─── SOURCE DATA

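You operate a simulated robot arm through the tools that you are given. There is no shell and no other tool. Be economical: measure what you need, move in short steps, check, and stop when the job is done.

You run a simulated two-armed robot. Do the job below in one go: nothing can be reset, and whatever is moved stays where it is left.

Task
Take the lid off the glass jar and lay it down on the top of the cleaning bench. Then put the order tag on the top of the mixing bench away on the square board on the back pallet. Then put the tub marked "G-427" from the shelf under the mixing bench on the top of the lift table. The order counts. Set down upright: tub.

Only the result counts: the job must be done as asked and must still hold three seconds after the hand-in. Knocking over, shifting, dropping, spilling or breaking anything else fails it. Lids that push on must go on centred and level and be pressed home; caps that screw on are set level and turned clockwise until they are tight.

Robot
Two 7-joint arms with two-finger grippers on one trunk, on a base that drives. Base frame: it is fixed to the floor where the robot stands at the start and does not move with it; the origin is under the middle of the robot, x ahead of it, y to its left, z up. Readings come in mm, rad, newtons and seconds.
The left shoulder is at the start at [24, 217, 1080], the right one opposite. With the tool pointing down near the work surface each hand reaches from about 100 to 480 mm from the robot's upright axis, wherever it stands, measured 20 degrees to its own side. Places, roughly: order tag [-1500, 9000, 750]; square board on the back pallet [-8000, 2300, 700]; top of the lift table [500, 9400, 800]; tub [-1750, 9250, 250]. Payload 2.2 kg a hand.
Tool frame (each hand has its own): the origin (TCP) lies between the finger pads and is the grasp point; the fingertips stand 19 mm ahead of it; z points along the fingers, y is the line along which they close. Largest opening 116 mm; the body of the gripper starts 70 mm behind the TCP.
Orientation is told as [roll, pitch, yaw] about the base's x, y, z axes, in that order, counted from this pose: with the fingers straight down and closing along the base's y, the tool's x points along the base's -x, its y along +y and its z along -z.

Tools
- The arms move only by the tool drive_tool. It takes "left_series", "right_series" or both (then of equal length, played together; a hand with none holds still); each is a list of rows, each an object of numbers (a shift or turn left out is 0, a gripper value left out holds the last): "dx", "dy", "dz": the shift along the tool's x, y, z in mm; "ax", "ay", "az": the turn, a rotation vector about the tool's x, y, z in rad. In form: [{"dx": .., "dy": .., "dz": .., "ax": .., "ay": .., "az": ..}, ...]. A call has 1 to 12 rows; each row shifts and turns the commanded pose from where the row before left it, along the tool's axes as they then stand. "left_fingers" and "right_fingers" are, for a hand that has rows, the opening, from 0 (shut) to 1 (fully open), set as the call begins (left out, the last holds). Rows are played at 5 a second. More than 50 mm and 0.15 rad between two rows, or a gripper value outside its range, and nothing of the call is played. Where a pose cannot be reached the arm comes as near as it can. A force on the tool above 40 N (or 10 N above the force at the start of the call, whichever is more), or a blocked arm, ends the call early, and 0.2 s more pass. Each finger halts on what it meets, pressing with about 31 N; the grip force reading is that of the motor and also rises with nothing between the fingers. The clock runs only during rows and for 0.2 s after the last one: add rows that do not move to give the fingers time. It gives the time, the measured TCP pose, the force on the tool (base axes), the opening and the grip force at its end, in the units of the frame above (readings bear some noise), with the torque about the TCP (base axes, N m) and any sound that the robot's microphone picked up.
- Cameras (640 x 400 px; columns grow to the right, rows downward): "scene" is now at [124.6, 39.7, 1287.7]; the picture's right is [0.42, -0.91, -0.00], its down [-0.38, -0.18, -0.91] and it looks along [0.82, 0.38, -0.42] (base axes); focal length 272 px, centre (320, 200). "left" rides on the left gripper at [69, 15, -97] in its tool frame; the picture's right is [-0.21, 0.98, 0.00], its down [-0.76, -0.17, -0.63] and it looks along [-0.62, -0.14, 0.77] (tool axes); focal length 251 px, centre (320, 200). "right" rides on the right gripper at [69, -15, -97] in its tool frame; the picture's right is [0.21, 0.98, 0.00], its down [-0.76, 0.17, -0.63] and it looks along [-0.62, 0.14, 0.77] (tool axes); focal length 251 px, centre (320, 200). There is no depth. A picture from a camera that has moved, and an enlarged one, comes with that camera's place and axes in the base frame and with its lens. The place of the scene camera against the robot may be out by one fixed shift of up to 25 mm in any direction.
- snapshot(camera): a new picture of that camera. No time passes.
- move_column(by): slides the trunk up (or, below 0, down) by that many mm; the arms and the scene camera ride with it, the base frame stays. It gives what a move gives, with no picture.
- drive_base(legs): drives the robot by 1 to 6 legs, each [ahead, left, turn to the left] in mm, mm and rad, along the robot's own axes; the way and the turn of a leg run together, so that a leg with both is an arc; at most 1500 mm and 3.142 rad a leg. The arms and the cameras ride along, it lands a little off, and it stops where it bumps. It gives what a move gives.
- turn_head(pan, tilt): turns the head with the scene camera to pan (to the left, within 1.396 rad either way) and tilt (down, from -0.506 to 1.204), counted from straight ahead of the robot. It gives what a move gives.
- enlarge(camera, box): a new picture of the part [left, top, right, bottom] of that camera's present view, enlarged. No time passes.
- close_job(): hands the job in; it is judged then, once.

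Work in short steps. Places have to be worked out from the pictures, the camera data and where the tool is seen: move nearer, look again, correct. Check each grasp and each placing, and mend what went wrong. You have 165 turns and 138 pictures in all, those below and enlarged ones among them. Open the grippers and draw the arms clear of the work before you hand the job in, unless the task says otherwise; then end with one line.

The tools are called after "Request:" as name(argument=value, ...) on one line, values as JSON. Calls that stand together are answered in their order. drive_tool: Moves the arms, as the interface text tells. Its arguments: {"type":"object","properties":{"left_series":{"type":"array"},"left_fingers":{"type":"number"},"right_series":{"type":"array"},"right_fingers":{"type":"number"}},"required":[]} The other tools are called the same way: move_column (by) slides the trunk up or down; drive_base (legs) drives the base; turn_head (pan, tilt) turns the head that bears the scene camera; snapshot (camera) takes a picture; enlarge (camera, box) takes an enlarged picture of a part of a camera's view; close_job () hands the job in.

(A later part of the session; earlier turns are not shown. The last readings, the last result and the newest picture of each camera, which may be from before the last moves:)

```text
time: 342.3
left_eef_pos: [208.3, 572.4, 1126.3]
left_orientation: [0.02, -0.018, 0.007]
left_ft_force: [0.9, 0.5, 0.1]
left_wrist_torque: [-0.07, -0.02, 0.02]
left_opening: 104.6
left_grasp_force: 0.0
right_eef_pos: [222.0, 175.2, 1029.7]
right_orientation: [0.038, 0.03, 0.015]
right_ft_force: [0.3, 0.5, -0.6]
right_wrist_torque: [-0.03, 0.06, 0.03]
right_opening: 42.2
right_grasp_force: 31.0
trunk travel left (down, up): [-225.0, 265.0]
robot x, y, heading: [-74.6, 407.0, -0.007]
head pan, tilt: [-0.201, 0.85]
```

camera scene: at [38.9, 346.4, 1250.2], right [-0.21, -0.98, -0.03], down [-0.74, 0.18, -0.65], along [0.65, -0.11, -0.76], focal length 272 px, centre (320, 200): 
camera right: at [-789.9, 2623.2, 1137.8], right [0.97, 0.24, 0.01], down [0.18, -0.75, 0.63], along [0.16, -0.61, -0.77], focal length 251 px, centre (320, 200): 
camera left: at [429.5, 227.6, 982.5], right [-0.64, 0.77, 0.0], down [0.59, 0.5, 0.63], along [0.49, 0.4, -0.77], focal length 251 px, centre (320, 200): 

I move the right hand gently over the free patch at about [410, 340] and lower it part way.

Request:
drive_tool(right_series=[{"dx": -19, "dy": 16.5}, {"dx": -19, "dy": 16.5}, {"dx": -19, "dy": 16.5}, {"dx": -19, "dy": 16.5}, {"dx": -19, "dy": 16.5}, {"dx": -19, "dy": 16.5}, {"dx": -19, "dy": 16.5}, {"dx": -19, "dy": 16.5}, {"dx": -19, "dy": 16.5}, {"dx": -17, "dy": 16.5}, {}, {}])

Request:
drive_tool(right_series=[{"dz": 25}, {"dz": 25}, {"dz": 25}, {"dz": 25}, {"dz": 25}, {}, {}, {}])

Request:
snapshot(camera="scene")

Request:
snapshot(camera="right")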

──────

● DIRECTIONS: Give only the number of lines in the data that include the string "stays".

● RESPONSE FOR THIS EXERCISE: 2